* **THE TASK**
With the pictures left out, copy the listing below exactly. Give them as a JSON list of strings, one for each line, with blank lines left out.
* * *
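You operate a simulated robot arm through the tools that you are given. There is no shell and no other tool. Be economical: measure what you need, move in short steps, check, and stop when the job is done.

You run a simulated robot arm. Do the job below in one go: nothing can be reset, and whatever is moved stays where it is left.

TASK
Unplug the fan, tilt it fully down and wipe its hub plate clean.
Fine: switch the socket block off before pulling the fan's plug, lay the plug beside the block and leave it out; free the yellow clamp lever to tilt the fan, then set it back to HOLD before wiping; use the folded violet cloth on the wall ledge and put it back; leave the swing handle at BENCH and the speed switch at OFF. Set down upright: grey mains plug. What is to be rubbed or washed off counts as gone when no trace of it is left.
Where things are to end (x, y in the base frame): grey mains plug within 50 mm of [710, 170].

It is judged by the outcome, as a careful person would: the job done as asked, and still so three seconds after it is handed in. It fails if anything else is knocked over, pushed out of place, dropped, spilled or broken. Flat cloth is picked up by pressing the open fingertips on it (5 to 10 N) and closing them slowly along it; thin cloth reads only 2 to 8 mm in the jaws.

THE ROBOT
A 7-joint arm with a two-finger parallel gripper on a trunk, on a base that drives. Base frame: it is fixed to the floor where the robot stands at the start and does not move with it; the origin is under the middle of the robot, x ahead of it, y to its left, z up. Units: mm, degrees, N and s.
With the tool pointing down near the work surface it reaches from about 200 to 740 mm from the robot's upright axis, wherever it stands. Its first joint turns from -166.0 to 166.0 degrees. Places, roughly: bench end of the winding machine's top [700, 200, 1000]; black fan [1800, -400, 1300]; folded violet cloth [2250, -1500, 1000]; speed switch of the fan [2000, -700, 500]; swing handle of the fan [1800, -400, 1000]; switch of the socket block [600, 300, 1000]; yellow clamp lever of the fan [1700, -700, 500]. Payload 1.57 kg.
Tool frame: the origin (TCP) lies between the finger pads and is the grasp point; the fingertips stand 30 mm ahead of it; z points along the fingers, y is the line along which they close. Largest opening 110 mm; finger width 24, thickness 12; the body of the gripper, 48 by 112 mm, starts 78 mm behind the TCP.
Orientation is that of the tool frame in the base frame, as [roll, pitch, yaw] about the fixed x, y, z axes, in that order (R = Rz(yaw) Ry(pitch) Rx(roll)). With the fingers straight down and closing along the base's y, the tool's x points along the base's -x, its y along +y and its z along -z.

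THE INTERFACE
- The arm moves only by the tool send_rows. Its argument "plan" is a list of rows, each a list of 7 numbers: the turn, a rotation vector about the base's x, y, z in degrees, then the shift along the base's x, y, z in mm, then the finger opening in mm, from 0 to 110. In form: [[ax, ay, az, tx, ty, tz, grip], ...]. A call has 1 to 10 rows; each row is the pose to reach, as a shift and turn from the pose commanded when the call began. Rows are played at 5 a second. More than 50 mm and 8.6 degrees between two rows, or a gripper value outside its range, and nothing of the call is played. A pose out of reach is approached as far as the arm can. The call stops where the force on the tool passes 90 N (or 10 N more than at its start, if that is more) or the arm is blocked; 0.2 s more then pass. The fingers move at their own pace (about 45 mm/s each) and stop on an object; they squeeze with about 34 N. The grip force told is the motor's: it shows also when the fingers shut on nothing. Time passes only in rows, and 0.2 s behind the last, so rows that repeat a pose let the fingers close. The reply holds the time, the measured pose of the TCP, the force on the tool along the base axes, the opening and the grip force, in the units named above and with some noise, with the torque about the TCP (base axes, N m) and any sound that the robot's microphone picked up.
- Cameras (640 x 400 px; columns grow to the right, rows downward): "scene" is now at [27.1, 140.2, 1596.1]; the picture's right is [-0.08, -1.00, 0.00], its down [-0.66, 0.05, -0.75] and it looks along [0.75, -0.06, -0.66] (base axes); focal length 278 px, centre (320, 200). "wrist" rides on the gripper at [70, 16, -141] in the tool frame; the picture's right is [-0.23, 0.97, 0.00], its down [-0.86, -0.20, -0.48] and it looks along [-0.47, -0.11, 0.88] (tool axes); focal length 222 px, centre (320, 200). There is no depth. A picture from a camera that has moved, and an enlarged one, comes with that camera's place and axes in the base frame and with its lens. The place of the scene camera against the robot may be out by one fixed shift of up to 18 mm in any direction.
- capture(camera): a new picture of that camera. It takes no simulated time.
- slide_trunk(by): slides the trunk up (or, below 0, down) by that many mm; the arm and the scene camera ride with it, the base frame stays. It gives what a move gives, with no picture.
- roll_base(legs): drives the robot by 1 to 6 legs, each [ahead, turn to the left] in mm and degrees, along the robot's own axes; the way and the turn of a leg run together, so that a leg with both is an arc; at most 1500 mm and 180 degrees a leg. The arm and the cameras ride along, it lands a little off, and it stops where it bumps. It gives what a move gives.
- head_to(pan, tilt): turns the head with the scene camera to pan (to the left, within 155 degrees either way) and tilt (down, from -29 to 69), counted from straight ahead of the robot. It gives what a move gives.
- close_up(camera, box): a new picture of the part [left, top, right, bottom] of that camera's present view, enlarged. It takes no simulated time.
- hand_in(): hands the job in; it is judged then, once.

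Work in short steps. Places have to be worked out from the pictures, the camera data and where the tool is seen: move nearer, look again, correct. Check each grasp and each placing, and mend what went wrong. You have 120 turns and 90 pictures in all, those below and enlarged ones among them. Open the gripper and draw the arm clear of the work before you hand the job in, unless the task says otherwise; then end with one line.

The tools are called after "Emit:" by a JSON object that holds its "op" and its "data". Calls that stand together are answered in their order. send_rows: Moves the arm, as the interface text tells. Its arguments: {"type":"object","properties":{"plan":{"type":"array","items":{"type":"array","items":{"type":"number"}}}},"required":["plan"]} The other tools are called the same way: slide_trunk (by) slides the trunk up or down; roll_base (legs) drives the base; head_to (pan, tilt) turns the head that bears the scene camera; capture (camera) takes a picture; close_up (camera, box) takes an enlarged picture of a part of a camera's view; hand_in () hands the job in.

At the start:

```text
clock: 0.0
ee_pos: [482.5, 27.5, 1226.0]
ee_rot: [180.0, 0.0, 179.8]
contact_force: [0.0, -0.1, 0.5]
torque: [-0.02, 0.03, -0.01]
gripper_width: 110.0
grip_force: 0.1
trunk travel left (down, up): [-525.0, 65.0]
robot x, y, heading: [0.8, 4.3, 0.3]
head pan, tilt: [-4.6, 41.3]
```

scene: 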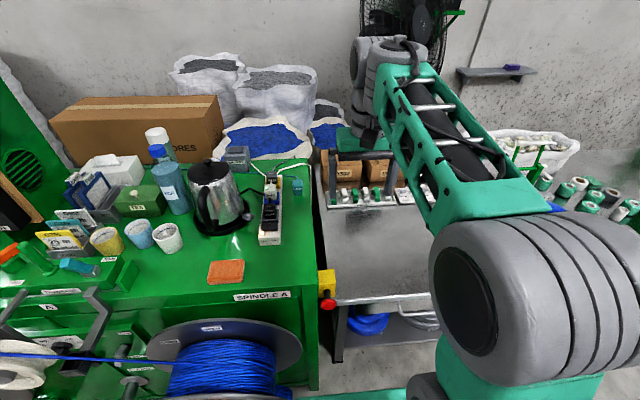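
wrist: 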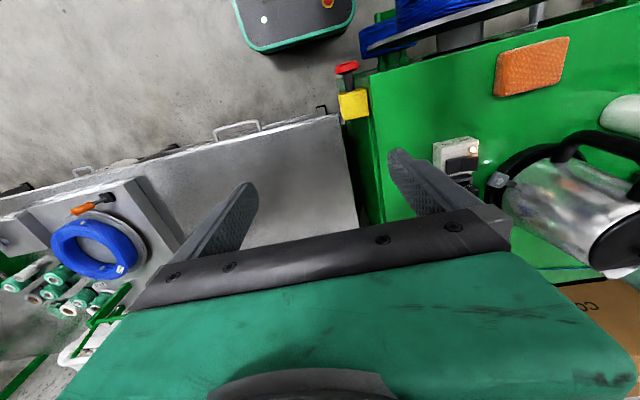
* * *
* **EXERCISE RESPONSE**
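[
  "You operate a simulated robot arm through the tools that you are given. There is no shell and no other tool. Be economical: measure what you need, move in short steps, check, and stop when the job is done.",
  "You run a simulated robot arm. Do the job below in one go: nothing can be reset, and whatever is moved stays where it is left.",
  "TASK",
  "Unplug the fan, tilt it fully down and wipe its hub plate clean.",
  "Fine: switch the socket block off before pulling the fan's plug, lay the plug beside the block and leave it out; free the yellow clamp lever to tilt the fan, then set it back to HOLD before wiping; use the folded violet cloth on the wall ledge and put it back; leave the swing handle at BENCH and the speed switch at OFF. Set down upright: grey mains plug. What is to be rubbed or washed off counts as gone when no trace of it is left.",
  "Where things are to end (x, y in the base frame): grey mains plug within 50 mm of [710, 170].",
  "It is judged by the outcome, as a careful person would: the job done as asked, and still so three seconds after it is handed in. It fails if anything else is knocked over, pushed out of place, dropped, spilled or broken. Flat cloth is picked up by pressing the open fingertips on it (5 to 10 N) and closing them slowly along it; thin cloth reads only 2 to 8 mm in the jaws.",
  "THE ROBOT",
  "A 7-joint arm with a two-finger parallel gripper on a trunk, on a base that drives. Base frame: it is fixed to the floor where the robot stands at the start and does not move with it; the origin is under the middle of the robot, x ahead of it, y to its left, z up. Units: mm, degrees, N and s.",
  "With the tool pointing down near the work surface it reaches from about 200 to 740 mm from the robot's upright axis, wherever it stands. Its first joint turns from -166.0 to 166.0 degrees. Places, roughly: bench end of the winding machine's top [700, 200, 1000]; black fan [1800, -400, 1300]; folded violet cloth [2250, -1500, 1000]; speed switch of the fan [2000, -700, 500]; swing handle of the fan [1800, -400, 1000]; switch of the socket block [600, 300, 1000]; yellow clamp lever of the fan [1700, -700, 500]. Payload 1.57 kg.",
  "Tool frame: the origin (TCP) lies between the finger pads and is the grasp point; the fingertips stand 30 mm ahead of it; z points along the fingers, y is the line along which they close. Largest opening 110 mm; finger width 24, thickness 12; the body of the gripper, 48 by 112 mm, starts 78 mm behind the TCP.",
  "Orientation is that of the tool frame in the base frame, as [roll, pitch, yaw] about the fixed x, y, z axes, in that order (R = Rz(yaw) Ry(pitch) Rx(roll)). With the fingers straight down and closing along the base's y, the tool's x points along the base's -x, its y along +y and its z along -z.",
  "THE INTERFACE",
  "- The arm moves only by the tool send_rows. Its argument \"plan\" is a list of rows, each a list of 7 numbers: the turn, a rotation vector about the base's x, y, z in degrees, then the shift along the base's x, y, z in mm, then the finger opening in mm, from 0 to 110. In form: [[ax, ay, az, tx, ty, tz, grip], ...]. A call has 1 to 10 rows; each row is the pose to reach, as a shift and turn from the pose commanded when the call began. Rows are played at 5 a second. More than 50 mm and 8.6 degrees between two rows, or a gripper value outside its range, and nothing of the call is played. A pose out of reach is approached as far as the arm can. The call stops where the force on the tool passes 90 N (or 10 N more than at its start, if that is more) or the arm is blocked; 0.2 s more then pass. The fingers move at their own pace (about 45 mm/s each) and stop on an object; they squeeze with about 34 N. The grip force told is the motor's: it shows also when the fingers shut on nothing. Time passes only in rows, and 0.2 s behind the last, so rows that repeat a pose let the fingers close. The reply holds the time, the measured pose of the TCP, the force on the tool along the base axes, the opening and the grip force, in the units named above and with some noise, with the torque about the TCP (base axes, N m) and any sound that the robot's microphone picked up.",
  "- Cameras (640 x 400 px; columns grow to the right, rows downward): \"scene\" is now at [27.1, 140.2, 1596.1]; the picture's right is [-0.08, -1.00, 0.00], its down [-0.66, 0.05, -0.75] and it looks along [0.75, -0.06, -0.66] (base axes); focal length 278 px, centre (320, 200). \"wrist\" rides on the gripper at [70, 16, -141] in the tool frame; the picture's right is [-0.23, 0.97, 0.00], its down [-0.86, -0.20, -0.48] and it looks along [-0.47, -0.11, 0.88] (tool axes); focal length 222 px, centre (320, 200). There is no depth. A picture from a camera that has moved, and an enlarged one, comes with that camera's place and axes in the base frame and with its lens. The place of the scene camera against the robot may be out by one fixed shift of up to 18 mm in any direction.",
  "- capture(camera): a new picture of that camera. It takes no simulated time.",
  "- slide_trunk(by): slides the trunk up (or, below 0, down) by that many mm; the arm and the scene camera ride with it, the base frame stays. It gives what a move gives, with no picture.",
  "- roll_base(legs): drives the robot by 1 to 6 legs, each [ahead, turn to the left] in mm and degrees, along the robot's own axes; the way and the turn of a leg run together, so that a leg with both is an arc; at most 1500 mm and 180 degrees a leg. The arm and the cameras ride along, it lands a little off, and it stops where it bumps. It gives what a move gives.",
  "- head_to(pan, tilt): turns the head with the scene camera to pan (to the left, within 155 degrees either way) and tilt (down, from -29 to 69), counted from straight ahead of the robot. It gives what a move gives.",
  "- close_up(camera, box): a new picture of the part [left, top, right, bottom] of that camera's present view, enlarged. It takes no simulated time.",
  "- hand_in(): hands the job in; it is judged then, once.",
  "Work in short steps. Places have to be worked out from the pictures, the camera data and where the tool is seen: move nearer, look again, correct. Check each grasp and each placing, and mend what went wrong. You have 120 turns and 90 pictures in all, those below and enlarged ones among them. Open the gripper and draw the arm clear of the work before you hand the job in, unless the task says otherwise; then end with one line.",
  "The tools are called after \"Emit:\" by a JSON object that holds its \"op\" and its \"data\". Calls that stand together are answered in their order. send_rows: Moves the arm, as the interface text tells. Its arguments: {\"type\":\"object\",\"properties\":{\"plan\":{\"type\":\"array\",\"items\":{\"type\":\"array\",\"items\":{\"type\":\"number\"}}}},\"required\":[\"plan\"]} The other tools are called the same way: slide_trunk (by) slides the trunk up or down; roll_base (legs) drives the base; head_to (pan, tilt) turns the head that bears the scene camera; capture (camera) takes a picture; close_up (camera, box) takes an enlarged picture of a part of a camera's view; hand_in () hands the job in.",
  "At the start:",
  "```text",
  "clock: 0.0",
  "ee_pos: [482.5, 27.5, 1226.0]",
  "ee_rot: [180.0, 0.0, 179.8]",
  "contact_force: [0.0, -0.1, 0.5]",
  "torque: [-0.02, 0.03, -0.01]",
  "gripper_width: 110.0",
  "grip_force: 0.1",
  "trunk travel left (down, up): [-525.0, 65.0]",
  "robot x, y, heading: [0.8, 4.3, 0.3]",
  "head pan, tilt: [-4.6, 41.3]",
  "```",
  "scene: ",
  "wrist: "
]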